Provided material:
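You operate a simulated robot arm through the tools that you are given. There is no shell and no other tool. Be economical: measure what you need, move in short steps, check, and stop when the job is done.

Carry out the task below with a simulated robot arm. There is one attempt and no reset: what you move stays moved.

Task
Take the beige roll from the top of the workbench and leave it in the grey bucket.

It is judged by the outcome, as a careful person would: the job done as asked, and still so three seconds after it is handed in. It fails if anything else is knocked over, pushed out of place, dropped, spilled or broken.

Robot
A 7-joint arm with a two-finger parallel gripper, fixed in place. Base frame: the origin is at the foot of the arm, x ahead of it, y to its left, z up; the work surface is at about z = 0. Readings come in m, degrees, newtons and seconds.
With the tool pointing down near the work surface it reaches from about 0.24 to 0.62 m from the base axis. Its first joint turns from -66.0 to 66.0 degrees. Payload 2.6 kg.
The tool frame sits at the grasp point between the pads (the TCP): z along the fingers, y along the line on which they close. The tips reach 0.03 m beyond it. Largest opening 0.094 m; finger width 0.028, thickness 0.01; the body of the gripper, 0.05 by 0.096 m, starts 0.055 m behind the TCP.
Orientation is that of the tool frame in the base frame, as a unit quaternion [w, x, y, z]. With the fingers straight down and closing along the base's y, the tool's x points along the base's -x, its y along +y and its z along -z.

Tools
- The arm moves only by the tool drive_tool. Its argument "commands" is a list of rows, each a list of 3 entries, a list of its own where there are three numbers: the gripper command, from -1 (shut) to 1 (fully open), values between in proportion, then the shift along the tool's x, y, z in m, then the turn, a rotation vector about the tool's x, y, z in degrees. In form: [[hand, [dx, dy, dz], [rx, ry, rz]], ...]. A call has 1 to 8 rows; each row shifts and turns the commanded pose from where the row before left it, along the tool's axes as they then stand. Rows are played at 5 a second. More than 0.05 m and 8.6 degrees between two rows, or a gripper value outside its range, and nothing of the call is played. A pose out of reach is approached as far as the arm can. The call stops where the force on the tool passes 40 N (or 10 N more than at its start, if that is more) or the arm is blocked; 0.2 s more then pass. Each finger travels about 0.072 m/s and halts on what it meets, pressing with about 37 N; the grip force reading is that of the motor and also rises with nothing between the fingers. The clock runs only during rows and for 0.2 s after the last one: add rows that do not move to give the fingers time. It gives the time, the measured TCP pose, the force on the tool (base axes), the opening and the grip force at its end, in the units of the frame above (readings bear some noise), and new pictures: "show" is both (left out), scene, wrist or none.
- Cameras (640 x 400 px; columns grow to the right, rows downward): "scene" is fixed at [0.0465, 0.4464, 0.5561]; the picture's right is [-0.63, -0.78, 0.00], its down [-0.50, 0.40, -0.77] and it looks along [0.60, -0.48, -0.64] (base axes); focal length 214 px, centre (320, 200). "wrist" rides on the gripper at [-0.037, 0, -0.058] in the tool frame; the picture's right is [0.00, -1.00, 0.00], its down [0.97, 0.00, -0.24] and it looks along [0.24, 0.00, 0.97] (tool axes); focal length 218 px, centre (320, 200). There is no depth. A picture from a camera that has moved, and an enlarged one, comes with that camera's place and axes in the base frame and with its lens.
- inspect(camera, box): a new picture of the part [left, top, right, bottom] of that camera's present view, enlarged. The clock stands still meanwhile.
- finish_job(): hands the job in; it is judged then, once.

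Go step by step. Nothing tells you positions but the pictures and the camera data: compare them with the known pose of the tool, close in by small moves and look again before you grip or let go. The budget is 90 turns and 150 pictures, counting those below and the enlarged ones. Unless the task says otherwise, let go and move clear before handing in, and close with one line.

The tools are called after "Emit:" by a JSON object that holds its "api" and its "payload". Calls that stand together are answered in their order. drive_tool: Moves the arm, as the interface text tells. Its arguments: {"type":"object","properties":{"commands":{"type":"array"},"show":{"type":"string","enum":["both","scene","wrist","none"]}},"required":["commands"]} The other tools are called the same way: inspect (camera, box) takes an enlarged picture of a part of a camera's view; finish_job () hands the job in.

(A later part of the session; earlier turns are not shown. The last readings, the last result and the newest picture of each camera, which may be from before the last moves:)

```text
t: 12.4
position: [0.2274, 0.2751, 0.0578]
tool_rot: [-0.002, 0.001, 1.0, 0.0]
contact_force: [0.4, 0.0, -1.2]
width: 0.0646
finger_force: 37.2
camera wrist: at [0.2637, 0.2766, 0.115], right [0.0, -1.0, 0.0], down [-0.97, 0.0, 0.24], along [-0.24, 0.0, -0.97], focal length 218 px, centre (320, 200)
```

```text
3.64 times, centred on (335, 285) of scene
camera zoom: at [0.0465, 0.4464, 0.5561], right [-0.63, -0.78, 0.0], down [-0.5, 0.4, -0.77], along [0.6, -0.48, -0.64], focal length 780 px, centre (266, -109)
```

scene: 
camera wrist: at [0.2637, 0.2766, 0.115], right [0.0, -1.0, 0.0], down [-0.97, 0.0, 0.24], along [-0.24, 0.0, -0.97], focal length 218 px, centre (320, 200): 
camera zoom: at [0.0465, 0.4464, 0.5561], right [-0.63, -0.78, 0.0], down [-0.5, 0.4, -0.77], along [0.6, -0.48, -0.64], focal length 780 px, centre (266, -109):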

What the exercise asks: Give the listing above again, word for word.

Full answer:
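You operate a simulated robot arm through the tools that you are given. There is no shell and no other tool. Be economical: measure what you need, move in short steps, check, and stop when the job is done.

Carry out the task below with a simulated robot arm. There is one attempt and no reset: what you move stays moved.

Task
Take the beige roll from the top of the workbench and leave it in the grey bucket.

It is judged by the outcome, as a careful person would: the job done as asked, and still so three seconds after it is handed in. It fails if anything else is knocked over, pushed out of place, dropped, spilled or broken.

Robot
A 7-joint arm with a two-finger parallel gripper, fixed in place. Base frame: the origin is at the foot of the arm, x ahead of it, y to its left, z up; the work surface is at about z = 0. Readings come in m, degrees, newtons and seconds.
With the tool pointing down near the work surface it reaches from about 0.24 to 0.62 m from the base axis. Its first joint turns from -66.0 to 66.0 degrees. Payload 2.6 kg.
The tool frame sits at the grasp point between the pads (the TCP): z along the fingers, y along the line on which they close. The tips reach 0.03 m beyond it. Largest opening 0.094 m; finger width 0.028, thickness 0.01; the body of the gripper, 0.05 by 0.096 m, starts 0.055 m behind the TCP.
Orientation is that of the tool frame in the base frame, as a unit quaternion [w, x, y, z]. With the fingers straight down and closing along the base's y, the tool's x points along the base's -x, its y along +y and its z along -z.

Tools
- The arm moves only by the tool drive_tool. Its argument "commands" is a list of rows, each a list of 3 entries, a list of its own where there are three numbers: the gripper command, from -1 (shut) to 1 (fully open), values between in proportion, then the shift along the tool's x, y, z in m, then the turn, a rotation vector about the tool's x, y, z in degrees. In form: [[hand, [dx, dy, dz], [rx, ry, rz]], ...]. A call has 1 to 8 rows; each row shifts and turns the commanded pose from where the row before left it, along the tool's axes as they then stand. Rows are played at 5 a second. More than 0.05 m and 8.6 degrees between two rows, or a gripper value outside its range, and nothing of the call is played. A pose out of reach is approached as far as the arm can. The call stops where the force on the tool passes 40 N (or 10 N more than at its start, if that is more) or the arm is blocked; 0.2 s more then pass. Each finger travels about 0.072 m/s and halts on what it meets, pressing with about 37 N; the grip force reading is that of the motor and also rises with nothing between the fingers. The clock runs only during rows and for 0.2 s after the last one: add rows that do not move to give the fingers time. It gives the time, the measured TCP pose, the force on the tool (base axes), the opening and the grip force at its end, in the units of the frame above (readings bear some noise), and new pictures: "show" is both (left out), scene, wrist or none.
- Cameras (640 x 400 px; columns grow to the right, rows downward): "scene" is fixed at [0.0465, 0.4464, 0.5561]; the picture's right is [-0.63, -0.78, 0.00], its down [-0.50, 0.40, -0.77] and it looks along [0.60, -0.48, -0.64] (base axes); focal length 214 px, centre (320, 200). "wrist" rides on the gripper at [-0.037, 0, -0.058] in the tool frame; the picture's right is [0.00, -1.00, 0.00], its down [0.97, 0.00, -0.24] and it looks along [0.24, 0.00, 0.97] (tool axes); focal length 218 px, centre (320, 200). There is no depth. A picture from a camera that has moved, and an enlarged one, comes with that camera's place and axes in the base frame and with its lens.
- inspect(camera, box): a new picture of the part [left, top, right, bottom] of that camera's present view, enlarged. The clock stands still meanwhile.
- finish_job(): hands the job in; it is judged then, once.

Go step by step. Nothing tells you positions but the pictures and the camera data: compare them with the known pose of the tool, close in by small moves and look again before you grip or let go. The budget is 90 turns and 150 pictures, counting those below and the enlarged ones. Unless the task says otherwise, let go and move clear before handing in, and close with one line.

The tools are called after "Emit:" by a JSON object that holds its "api" and its "payload". Calls that stand together are answered in their order. drive_tool: Moves the arm, as the interface text tells. Its arguments: {"type":"object","properties":{"commands":{"type":"array"},"show":{"type":"string","enum":["both","scene","wrist","none"]}},"required":["commands"]} The other tools are called the same way: inspect (camera, box) takes an enlarged picture of a part of a camera's view; finish_job () hands the job in.

(A later part of the session; earlier turns are not shown. The last readings, the last result and the newest picture of each camera, which may be from before the last moves:)

```text
t: 12.4
position: [0.2274, 0.2751, 0.0578]
tool_rot: [-0.002, 0.001, 1.0, 0.0]
contact_force: [0.4, 0.0, -1.2]
width: 0.0646
finger_force: 37.2
camera wrist: at [0.2637, 0.2766, 0.115], right [0.0, -1.0, 0.0], down [-0.97, 0.0, 0.24], along [-0.24, 0.0, -0.97], focal length 218 px, centre (320, 200)
```

```text
3.64 times, centred on (335, 285) of scene
camera zoom: at [0.0465, 0.4464, 0.5561], right [-0.63, -0.78, 0.0], down [-0.5, 0.4, -0.77], along [0.6, -0.48, -0.64], focal length 780 px, centre (266, -109)
```

scene: 
camera wrist: at [0.2637, 0.2766, 0.115], right [0.0, -1.0, 0.0], down [-0.97, 0.0, 0.24], along [-0.24, 0.0, -0.97], focal length 218 px, centre (320, 200): 
camera zoom: at [0.0465, 0.4464, 0.5561], right [-0.63, -0.78, 0.0], down [-0.5, 0.4, -0.77], along [0.6, -0.48, -0.64], focal length 780 px, centre (266, -109):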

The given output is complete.